-- Start of Text shown --

Or do we? Perhaps not, if we listen to local NAACP leader and spokesman Rev. William Barber, who was arrested today on charges of trespassing while screaming and pleading with fellow activists to rebel against the Wake County public schools’ recent decision to resegregate. This would be a compelling tale of a brave man resisting police state oppression, if he were correct that the schools are resegregating at all. Unfortunately for the good reverend’s cause, they are not.
Actually, the Wake County School Board is relaxing government controls that previously forced students to attend schools far away from their homes based only on their parents’ socioeconomic status. The bizarre and somewhat authoritarian policy of redistributing thousands of students to new schools every year, which encumbered students’ social development and caused abnormally long bus rides, was created with the intention of improving school performance through increased racial diversity. It is unclear whether there was any reason at the time to believe that racial diversity would cause students or teachers to become smarter. However, it is abundantly clear now that the plan has not worked. In 2007-2008, an abysmal 18% of Wake County public schools met the already lax standards of adequate yearly progress under No Child Left Behind. That is not the mark of a successful government program.

-- End of Text shown --
-- Start of Information provided --

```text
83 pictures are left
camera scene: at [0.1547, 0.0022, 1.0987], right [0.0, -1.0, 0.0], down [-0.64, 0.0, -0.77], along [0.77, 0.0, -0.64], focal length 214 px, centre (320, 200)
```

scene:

-- End of Information provided --

Instructions for the task
Please continue the text shown.

Answer
Now the School Board has voted to eliminate much of the harsh policies that forced redistributing students across great distances, instead focusing its efforts on neighborhood schools to avoid long bus rides. The obvious benefits of this are multi-faceted and substantial. Consumption of gasoline will decline, providing schools with a small but precious way to save money in a time of across-the-board budget cuts. Carbon emissions will be slashed, as well. Most importantly, parents will have greater choice in where to send their children to school, and children will enjoy shorter bus rides and a more stable base of friends as they can attend the same school year after year, if, of course, that is what they want.
The School Board’s decision is an invaluable step forward in the movement to put parents back in charge of how their children are raised. The emotional issue of racial segregation is a fraud, a scapegoat set up to distract debate away from the real issue of school choice and throw advocates of freedom into an un-winnable game while busy-body school assignment officials try to retain some semblance of usefulness. Concerned parents cannot defend themselves against the accusation of being racist because the accusation is made without evidence, and therefore cannot be refuted with evidence. What they can do – and what we all must do – is stand our ground and never waiver in asserting our right to choice and freedom, not long bus rides and bureaucratic control.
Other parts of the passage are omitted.